#### SUPPLIED DATA

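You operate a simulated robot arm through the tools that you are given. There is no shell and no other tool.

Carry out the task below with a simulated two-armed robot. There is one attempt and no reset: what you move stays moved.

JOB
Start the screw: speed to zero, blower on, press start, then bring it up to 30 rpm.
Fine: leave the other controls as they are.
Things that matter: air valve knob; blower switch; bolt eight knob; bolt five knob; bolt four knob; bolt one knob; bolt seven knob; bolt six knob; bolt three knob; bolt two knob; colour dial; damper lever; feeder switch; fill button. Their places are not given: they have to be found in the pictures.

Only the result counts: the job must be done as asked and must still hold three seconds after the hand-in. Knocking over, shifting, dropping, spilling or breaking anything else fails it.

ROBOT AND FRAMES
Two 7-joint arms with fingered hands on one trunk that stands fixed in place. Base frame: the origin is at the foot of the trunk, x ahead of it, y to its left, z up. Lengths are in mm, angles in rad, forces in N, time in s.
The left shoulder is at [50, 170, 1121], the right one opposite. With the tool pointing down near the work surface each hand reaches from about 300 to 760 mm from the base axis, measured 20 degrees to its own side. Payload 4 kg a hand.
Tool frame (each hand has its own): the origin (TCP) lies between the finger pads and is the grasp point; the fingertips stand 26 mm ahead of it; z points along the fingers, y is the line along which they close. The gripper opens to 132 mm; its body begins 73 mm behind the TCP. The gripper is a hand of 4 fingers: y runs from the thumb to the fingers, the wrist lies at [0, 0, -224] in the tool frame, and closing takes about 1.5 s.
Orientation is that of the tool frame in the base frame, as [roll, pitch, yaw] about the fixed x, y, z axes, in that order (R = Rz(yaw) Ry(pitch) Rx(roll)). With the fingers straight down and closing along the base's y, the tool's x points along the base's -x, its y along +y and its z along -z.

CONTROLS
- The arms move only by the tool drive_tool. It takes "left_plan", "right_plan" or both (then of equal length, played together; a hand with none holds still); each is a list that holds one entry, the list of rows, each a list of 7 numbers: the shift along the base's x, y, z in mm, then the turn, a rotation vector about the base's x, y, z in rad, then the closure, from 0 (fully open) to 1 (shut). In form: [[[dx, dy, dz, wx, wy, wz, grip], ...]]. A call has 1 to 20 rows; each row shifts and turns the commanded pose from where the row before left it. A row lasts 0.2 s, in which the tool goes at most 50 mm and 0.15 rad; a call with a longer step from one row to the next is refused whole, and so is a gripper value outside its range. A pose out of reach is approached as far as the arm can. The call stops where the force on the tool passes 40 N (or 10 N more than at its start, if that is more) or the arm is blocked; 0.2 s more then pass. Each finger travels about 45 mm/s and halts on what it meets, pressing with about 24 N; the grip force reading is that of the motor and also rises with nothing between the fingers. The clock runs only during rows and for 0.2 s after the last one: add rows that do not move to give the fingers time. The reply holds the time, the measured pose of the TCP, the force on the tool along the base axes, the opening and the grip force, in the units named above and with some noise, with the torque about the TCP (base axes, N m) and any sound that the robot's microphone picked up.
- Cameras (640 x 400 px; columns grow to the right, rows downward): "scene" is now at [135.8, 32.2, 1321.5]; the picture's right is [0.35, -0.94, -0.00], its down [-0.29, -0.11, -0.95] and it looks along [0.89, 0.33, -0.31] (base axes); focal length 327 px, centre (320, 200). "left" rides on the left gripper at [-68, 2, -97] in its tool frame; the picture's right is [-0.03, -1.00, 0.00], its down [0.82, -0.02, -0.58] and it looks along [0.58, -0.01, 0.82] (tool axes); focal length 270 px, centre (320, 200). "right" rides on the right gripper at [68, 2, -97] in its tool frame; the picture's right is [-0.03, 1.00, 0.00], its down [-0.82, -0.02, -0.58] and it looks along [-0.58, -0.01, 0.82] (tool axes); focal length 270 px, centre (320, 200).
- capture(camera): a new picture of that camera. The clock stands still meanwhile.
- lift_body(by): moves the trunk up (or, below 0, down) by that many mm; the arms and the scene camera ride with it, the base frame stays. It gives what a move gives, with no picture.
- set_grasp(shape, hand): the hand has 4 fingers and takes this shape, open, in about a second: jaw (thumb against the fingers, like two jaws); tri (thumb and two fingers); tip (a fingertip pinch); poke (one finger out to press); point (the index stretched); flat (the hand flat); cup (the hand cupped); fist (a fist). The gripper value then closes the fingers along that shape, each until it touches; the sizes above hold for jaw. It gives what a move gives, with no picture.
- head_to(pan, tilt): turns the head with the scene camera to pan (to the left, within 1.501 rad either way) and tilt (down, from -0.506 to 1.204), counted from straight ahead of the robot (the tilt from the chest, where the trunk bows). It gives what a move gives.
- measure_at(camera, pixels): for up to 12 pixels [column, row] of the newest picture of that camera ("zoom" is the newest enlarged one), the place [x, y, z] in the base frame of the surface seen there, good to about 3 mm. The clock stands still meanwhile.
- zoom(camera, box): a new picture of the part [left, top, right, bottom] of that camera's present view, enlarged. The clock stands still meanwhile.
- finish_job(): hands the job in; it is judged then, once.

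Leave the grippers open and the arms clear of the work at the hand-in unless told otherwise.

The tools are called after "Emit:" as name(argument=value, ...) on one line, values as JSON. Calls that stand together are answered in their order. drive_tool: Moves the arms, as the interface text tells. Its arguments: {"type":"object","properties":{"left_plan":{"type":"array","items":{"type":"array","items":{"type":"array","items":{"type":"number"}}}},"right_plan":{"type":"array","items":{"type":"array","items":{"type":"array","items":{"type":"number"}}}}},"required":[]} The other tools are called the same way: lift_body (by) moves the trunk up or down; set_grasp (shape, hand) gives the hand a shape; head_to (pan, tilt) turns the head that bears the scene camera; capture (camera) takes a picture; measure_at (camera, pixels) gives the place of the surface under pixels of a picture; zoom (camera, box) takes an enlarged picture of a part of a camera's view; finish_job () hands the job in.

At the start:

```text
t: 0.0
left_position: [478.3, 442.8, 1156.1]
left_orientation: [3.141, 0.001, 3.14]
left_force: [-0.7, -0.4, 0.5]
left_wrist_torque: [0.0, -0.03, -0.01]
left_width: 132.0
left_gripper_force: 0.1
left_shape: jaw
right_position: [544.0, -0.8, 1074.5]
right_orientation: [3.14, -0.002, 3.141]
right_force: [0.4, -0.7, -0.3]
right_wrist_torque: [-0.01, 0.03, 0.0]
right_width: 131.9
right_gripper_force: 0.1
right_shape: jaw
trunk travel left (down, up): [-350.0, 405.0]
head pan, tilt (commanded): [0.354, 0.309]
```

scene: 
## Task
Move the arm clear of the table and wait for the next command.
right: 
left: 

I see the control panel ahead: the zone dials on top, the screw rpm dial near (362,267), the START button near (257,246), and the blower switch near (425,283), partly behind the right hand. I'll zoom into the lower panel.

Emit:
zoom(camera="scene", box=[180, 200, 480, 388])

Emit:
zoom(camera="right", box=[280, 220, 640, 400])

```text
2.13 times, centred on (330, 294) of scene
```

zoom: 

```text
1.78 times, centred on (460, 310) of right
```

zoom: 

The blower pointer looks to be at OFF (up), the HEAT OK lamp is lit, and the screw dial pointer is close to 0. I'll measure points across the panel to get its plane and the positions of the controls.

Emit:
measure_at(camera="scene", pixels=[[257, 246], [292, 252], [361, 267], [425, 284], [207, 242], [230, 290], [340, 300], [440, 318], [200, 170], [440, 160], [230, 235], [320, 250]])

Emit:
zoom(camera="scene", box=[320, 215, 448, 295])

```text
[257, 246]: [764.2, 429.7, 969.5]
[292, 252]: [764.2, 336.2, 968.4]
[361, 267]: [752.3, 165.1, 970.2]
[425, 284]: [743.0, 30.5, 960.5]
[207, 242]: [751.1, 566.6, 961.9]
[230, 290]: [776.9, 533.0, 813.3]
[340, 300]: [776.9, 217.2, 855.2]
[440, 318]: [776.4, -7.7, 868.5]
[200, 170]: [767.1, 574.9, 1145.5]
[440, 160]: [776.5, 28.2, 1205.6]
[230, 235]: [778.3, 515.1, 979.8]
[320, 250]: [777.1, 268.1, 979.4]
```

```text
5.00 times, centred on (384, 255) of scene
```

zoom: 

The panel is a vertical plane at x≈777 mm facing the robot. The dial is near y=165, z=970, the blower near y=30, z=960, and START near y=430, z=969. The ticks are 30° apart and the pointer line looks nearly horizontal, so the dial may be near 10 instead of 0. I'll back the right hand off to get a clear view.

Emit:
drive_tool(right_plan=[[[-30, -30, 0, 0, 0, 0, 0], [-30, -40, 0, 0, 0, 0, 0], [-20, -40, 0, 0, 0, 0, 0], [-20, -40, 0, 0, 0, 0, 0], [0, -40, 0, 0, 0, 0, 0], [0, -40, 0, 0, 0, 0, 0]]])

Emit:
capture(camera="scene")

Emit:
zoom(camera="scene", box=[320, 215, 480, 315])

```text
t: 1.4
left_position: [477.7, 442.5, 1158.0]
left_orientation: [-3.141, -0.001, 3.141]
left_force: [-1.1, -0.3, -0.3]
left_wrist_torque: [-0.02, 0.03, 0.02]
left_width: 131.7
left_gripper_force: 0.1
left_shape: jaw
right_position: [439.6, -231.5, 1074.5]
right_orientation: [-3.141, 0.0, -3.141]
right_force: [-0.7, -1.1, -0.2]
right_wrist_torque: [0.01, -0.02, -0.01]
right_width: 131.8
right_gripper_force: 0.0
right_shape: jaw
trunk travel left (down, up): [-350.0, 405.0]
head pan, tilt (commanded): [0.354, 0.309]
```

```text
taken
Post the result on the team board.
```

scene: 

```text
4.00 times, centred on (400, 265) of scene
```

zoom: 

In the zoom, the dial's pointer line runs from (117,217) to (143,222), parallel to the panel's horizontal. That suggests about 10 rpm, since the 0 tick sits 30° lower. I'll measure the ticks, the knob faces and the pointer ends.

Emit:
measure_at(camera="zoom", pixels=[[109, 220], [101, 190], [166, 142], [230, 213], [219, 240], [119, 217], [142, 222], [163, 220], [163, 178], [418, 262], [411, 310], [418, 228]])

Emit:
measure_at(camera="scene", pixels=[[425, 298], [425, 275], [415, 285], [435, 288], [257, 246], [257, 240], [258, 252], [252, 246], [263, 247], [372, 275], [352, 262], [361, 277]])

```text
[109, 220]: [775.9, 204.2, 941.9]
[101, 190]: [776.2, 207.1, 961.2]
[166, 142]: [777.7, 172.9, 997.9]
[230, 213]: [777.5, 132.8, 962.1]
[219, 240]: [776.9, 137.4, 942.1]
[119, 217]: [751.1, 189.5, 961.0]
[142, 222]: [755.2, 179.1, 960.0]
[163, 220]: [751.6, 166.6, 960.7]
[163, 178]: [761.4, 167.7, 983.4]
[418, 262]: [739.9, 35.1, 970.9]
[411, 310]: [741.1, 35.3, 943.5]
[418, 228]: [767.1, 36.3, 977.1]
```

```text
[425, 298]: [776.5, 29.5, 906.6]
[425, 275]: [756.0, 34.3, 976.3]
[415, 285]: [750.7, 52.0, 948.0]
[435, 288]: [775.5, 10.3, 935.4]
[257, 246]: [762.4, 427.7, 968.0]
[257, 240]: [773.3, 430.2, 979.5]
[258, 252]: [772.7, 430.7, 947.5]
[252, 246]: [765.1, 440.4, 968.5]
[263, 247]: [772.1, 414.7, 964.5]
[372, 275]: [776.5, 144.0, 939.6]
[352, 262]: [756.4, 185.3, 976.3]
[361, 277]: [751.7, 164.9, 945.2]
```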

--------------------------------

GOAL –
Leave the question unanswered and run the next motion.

########

GOAL –
Extract the lines from the line with "- measure_at(camera, pixels): for" through the line with "- zoom(camera, box): a". Keep both of those lines, copy everything exactly, and add nothing.

EXERCISE ANSWER –
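- measure_at(camera, pixels): for up to 12 pixels [column, row] of the newest picture of that camera ("zoom" is the newest enlarged one), the place [x, y, z] in the base frame of the surface seen there, good to about 3 mm. The clock stands still meanwhile.
- zoom(camera, box): a new picture of the part [left, top, right, bottom] of that camera's present view, enlarged. The clock stands still meanwhile.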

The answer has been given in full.